[PROBLEM DESCRIPTION] All of the lines below are to be printed again exactly; images are excluded from the output.

--- start ---

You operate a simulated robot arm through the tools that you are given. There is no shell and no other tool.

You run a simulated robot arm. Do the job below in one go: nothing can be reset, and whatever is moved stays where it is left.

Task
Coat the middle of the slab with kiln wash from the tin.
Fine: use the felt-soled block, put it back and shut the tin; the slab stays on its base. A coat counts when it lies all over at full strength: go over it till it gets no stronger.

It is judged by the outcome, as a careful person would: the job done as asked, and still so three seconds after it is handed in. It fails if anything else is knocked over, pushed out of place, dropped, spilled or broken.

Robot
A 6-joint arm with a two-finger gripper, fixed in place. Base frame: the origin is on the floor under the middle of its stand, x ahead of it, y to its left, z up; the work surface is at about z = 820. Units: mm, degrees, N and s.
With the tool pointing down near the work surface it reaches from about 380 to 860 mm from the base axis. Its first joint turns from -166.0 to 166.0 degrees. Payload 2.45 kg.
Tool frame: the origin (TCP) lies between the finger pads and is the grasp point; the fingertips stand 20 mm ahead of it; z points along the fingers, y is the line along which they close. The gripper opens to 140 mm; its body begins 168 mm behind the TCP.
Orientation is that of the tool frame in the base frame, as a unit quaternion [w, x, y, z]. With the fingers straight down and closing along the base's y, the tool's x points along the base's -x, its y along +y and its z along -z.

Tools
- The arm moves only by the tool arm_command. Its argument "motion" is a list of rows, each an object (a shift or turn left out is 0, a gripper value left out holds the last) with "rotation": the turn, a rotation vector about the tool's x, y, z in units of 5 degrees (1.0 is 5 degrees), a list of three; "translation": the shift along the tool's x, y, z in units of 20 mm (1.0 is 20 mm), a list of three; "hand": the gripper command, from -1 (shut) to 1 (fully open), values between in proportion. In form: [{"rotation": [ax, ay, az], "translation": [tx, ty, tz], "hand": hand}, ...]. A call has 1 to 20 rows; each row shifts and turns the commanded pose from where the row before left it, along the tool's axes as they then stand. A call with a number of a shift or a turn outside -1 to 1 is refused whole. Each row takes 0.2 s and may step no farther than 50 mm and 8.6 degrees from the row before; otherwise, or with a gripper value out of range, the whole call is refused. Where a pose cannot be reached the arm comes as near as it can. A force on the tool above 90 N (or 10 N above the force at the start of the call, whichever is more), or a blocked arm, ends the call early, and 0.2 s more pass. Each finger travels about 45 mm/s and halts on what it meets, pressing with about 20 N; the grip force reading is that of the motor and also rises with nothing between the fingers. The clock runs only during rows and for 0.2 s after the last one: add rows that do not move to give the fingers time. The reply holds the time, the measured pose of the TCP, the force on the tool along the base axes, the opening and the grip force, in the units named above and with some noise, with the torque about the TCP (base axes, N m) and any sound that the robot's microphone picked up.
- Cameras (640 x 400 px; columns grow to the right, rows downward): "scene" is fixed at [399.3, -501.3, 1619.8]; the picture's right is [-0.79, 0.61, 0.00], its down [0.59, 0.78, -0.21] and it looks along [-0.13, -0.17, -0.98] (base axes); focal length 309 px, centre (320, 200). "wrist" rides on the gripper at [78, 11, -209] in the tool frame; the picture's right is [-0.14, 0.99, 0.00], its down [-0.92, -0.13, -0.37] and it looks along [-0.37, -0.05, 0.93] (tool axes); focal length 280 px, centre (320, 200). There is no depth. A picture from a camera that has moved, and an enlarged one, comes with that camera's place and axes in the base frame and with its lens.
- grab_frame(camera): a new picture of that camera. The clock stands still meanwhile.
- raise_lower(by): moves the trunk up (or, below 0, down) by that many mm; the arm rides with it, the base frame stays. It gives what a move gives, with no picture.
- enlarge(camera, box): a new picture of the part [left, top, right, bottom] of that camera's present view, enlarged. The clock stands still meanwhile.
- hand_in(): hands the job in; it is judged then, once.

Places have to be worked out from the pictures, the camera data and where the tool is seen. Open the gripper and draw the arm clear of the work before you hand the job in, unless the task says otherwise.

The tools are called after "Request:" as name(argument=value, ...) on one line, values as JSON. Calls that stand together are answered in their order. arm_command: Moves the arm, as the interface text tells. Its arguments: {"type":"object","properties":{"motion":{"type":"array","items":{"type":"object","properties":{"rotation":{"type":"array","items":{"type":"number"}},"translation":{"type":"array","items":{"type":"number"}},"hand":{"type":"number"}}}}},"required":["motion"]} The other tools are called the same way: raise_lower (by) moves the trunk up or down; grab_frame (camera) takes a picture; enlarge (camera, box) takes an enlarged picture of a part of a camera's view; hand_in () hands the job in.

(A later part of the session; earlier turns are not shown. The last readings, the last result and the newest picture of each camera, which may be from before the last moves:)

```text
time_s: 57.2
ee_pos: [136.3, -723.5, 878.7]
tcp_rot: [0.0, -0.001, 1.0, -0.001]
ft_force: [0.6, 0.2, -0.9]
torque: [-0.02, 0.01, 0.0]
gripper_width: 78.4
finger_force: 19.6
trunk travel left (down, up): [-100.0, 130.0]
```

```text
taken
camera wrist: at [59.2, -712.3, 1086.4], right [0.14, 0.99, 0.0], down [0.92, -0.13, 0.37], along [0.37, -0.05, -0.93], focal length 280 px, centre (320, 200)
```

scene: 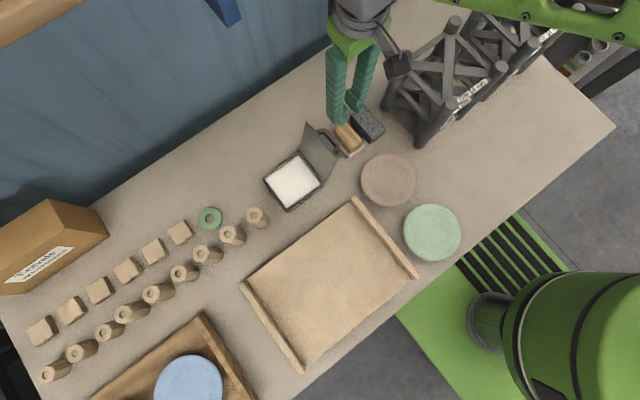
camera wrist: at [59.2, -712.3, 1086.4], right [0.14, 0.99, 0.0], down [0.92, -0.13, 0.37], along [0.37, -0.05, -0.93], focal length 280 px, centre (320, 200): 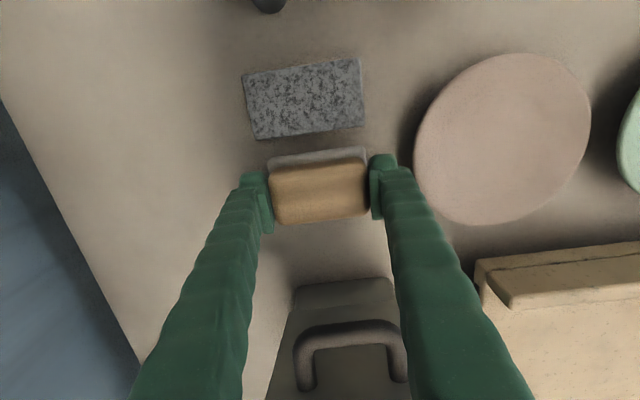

--- end ---

[EXPECTED ANSWER]
You operate a simulated robot arm through the tools that you are given. There is no shell and no other tool.

You run a simulated robot arm. Do the job below in one go: nothing can be reset, and whatever is moved stays where it is left.

Task
Coat the middle of the slab with kiln wash from the tin.
Fine: use the felt-soled block, put it back and shut the tin; the slab stays on its base. A coat counts when it lies all over at full strength: go over it till it gets no stronger.

It is judged by the outcome, as a careful person would: the job done as asked, and still so three seconds after it is handed in. It fails if anything else is knocked over, pushed out of place, dropped, spilled or broken.

Robot
A 6-joint arm with a two-finger gripper, fixed in place. Base frame: the origin is on the floor under the middle of its stand, x ahead of it, y to its left, z up; the work surface is at about z = 820. Units: mm, degrees, N and s.
With the tool pointing down near the work surface it reaches from about 380 to 860 mm from the base axis. Its first joint turns from -166.0 to 166.0 degrees. Payload 2.45 kg.
Tool frame: the origin (TCP) lies between the finger pads and is the grasp point; the fingertips stand 20 mm ahead of it; z points along the fingers, y is the line along which they close. The gripper opens to 140 mm; its body begins 168 mm behind the TCP.
Orientation is that of the tool frame in the base frame, as a unit quaternion [w, x, y, z]. With the fingers straight down and closing along the base's y, the tool's x points along the base's -x, its y along +y and its z along -z.

Tools
- The arm moves only by the tool arm_command. Its argument "motion" is a list of rows, each an object (a shift or turn left out is 0, a gripper value left out holds the last) with "rotation": the turn, a rotation vector about the tool's x, y, z in units of 5 degrees (1.0 is 5 degrees), a list of three; "translation": the shift along the tool's x, y, z in units of 20 mm (1.0 is 20 mm), a list of three; "hand": the gripper command, from -1 (shut) to 1 (fully open), values between in proportion. In form: [{"rotation": [ax, ay, az], "translation": [tx, ty, tz], "hand": hand}, ...]. A call has 1 to 20 rows; each row shifts and turns the commanded pose from where the row before left it, along the tool's axes as they then stand. A call with a number of a shift or a turn outside -1 to 1 is refused whole. Each row takes 0.2 s and may step no farther than 50 mm and 8.6 degrees from the row before; otherwise, or with a gripper value out of range, the whole call is refused. Where a pose cannot be reached the arm comes as near as it can. A force on the tool above 90 N (or 10 N above the force at the start of the call, whichever is more), or a blocked arm, ends the call early, and 0.2 s more pass. Each finger travels about 45 mm/s and halts on what it meets, pressing with about 20 N; the grip force reading is that of the motor and also rises with nothing between the fingers. The clock runs only during rows and for 0.2 s after the last one: add rows that do not move to give the fingers time. The reply holds the time, the measured pose of the TCP, the force on the tool along the base axes, the opening and the grip force, in the units named above and with some noise, with the torque about the TCP (base axes, N m) and any sound that the robot's microphone picked up.
- Cameras (640 x 400 px; columns grow to the right, rows downward): "scene" is fixed at [399.3, -501.3, 1619.8]; the picture's right is [-0.79, 0.61, 0.00], its down [0.59, 0.78, -0.21] and it looks along [-0.13, -0.17, -0.98] (base axes); focal length 309 px, centre (320, 200). "wrist" rides on the gripper at [78, 11, -209] in the tool frame; the picture's right is [-0.14, 0.99, 0.00], its down [-0.92, -0.13, -0.37] and it looks along [-0.37, -0.05, 0.93] (tool axes); focal length 280 px, centre (320, 200). There is no depth. A picture from a camera that has moved, and an enlarged one, comes with that camera's place and axes in the base frame and with its lens.
- grab_frame(camera): a new picture of that camera. The clock stands still meanwhile.
- raise_lower(by): moves the trunk up (or, below 0, down) by that many mm; the arm rides with it, the base frame stays. It gives what a move gives, with no picture.
- enlarge(camera, box): a new picture of the part [left, top, right, bottom] of that camera's present view, enlarged. The clock stands still meanwhile.
- hand_in(): hands the job in; it is judged then, once.

Places have to be worked out from the pictures, the camera data and where the tool is seen. Open the gripper and draw the arm clear of the work before you hand the job in, unless the task says otherwise.

The tools are called after "Request:" as name(argument=value, ...) on one line, values as JSON. Calls that stand together are answered in their order. arm_command: Moves the arm, as the interface text tells. Its arguments: {"type":"object","properties":{"motion":{"type":"array","items":{"type":"object","properties":{"rotation":{"type":"array","items":{"type":"number"}},"translation":{"type":"array","items":{"type":"number"}},"hand":{"type":"number"}}}}},"required":["motion"]} The other tools are called the same way: raise_lower (by) moves the trunk up or down; grab_frame (camera) takes a picture; enlarge (camera, box) takes an enlarged picture of a part of a camera's view; hand_in () hands the job in.

(A later part of the session; earlier turns are not shown. The last readings, the last result and the newest picture of each camera, which may be from before the last moves:)

```text
time_s: 57.2
ee_pos: [136.3, -723.5, 878.7]
tcp_rot: [0.0, -0.001, 1.0, -0.001]
ft_force: [0.6, 0.2, -0.9]
torque: [-0.02, 0.01, 0.0]
gripper_width: 78.4
finger_force: 19.6
trunk travel left (down, up): [-100.0, 130.0]
```

```text
taken
camera wrist: at [59.2, -712.3, 1086.4], right [0.14, 0.99, 0.0], down [0.92, -0.13, 0.37], along [0.37, -0.05, -0.93], focal length 280 px, centre (320, 200)
```

scene: 
camera wrist: at [59.2, -712.3, 1086.4], right [0.14, 0.99, 0.0], down [0.92, -0.13, 0.37], along [0.37, -0.05, -0.93], focal length 280 px, centre (320, 200): 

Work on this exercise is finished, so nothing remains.